The Double Scandal of Illegal School Choice

I find it impossible not to watch Jim Hummel’s investigation of Johnston town council member Stephanie Manzi, who sends her children to Narragansett High School on the pretense of a summer cottage that she and her husband own there, without having some sympathy for the target.

Yes, it’s scandalous that an elected official would do things that appear to be illegal — or at best legally questionable — when it comes to her own family’s choices. And of course, it compounds the scandal that her family profits so much from government in Rhode Island, with her husband, Paul, receiving a pension for his time as a Johnston police officer in addition to his pay as a Rhode Island College cop, which totaled $52,551 in fiscal year 2015, according to the state’s transparency site.

The deeper scandal, though, is the one that has more effect on all of our lives in the Ocean State — namely, that our system drives people to take such drastic measures to educate their children. Even if Manzi is telling the truth, that her family effectively splits up for the school year, it’s a pretty drastic measure. Our method of providing all education through a rigid structure of government schools, except for those who are able to secure funding for private schools or luck into a charter lottery, distorts economic, educational, and even familial incentives and harms families.

Even look at a side-scandal that Hummel presents in the case against Manzi: the fact that she claims a homestead exemption to lower her Johnston property taxes by 20%. If it weren’t evidence that she’s skirting the law, that would be entirely reasonable… even fair. Narragansett is the town saddled with the cost of educating her children, not Johnston, so the fact that she reduces her Johnston tax bill by about $1,600 per year would almost be like a voucher if she sent the money to Narragansett schools.

The greater scandal would be if she were claiming homestead on her family’s cottage. Although the Manzis pay about half as much in property taxes in Narragansett as they do in Johnston, their little cottage near the shore is actually assessed at a higher value than their larger home up north. In other words, they’re paying their full freight for use of the Narragansett school system.

In January of last year, I looked at data collected by the College Board, through its Scholastic Aptitude Tests (SATs), and found that Rhode Islanders are already exercising school choice to a greater degree than parents in other states by choosing lower-cost private schools. The Manzi family illustrates how strong the desire for some other option is around here.
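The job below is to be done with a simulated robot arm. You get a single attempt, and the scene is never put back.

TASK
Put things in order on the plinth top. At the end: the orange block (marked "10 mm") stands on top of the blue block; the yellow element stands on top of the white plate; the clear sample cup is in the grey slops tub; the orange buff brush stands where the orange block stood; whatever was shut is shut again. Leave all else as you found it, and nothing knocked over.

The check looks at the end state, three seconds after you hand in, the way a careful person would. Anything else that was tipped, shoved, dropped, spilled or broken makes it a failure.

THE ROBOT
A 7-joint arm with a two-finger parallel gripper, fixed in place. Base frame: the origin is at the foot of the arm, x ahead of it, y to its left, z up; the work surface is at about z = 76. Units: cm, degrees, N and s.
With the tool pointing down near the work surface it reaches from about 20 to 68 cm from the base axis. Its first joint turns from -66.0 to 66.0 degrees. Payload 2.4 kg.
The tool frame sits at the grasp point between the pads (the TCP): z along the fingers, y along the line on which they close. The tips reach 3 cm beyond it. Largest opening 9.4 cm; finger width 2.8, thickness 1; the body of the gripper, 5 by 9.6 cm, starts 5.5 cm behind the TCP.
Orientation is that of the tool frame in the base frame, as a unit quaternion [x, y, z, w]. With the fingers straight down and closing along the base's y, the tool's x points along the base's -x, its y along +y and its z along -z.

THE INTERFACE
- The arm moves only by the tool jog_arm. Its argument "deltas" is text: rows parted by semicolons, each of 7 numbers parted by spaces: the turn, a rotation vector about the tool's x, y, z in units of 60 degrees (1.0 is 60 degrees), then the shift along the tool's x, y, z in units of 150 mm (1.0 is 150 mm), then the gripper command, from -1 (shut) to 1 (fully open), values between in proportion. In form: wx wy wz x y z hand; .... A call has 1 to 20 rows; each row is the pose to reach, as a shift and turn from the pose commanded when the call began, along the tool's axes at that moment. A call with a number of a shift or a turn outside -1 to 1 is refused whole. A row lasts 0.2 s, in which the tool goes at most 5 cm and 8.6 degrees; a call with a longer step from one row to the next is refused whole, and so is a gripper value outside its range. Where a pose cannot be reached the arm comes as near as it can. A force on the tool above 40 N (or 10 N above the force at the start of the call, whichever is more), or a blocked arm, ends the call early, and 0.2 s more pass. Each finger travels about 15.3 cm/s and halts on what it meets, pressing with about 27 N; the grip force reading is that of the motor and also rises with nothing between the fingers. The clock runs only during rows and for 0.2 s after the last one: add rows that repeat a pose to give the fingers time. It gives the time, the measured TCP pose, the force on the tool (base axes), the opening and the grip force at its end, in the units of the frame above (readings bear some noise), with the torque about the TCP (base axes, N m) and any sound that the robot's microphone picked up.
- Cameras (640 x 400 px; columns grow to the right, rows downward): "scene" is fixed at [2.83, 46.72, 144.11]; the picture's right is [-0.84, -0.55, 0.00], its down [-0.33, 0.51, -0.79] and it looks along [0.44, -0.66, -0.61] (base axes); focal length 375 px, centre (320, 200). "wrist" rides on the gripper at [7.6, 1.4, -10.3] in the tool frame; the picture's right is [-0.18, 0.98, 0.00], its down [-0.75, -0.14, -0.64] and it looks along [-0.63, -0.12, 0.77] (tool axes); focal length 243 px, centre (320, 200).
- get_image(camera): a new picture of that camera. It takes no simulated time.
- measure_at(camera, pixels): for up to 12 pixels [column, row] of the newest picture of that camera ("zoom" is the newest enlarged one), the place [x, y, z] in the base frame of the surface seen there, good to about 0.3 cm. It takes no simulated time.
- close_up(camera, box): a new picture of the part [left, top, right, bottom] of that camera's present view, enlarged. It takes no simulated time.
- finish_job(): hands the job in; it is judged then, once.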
This morning, Monique noted that Mrs. Manzi is the Dean of Justice Studies at Roger Williams University, but there’s not really an irony in that. It is an injustice that communities are forced to fund the ever-growing costs of schools that children are forced to attend against the desires of their parents. It is an injustice that families should have to make all sorts of consequential life decisions about where and how to live in order to be able to afford both their property taxes and an adequate education for their children. I’d suggest that a system that makes following three children to school every day legitimate journalism (and it is absolutely legitimate, in this case) cannot be otherwise than unjust.

If only the RI insiders who are willing to go to such lengths to give their own children advantages would help, rather than hinder, their neighbors’ ability to do the same.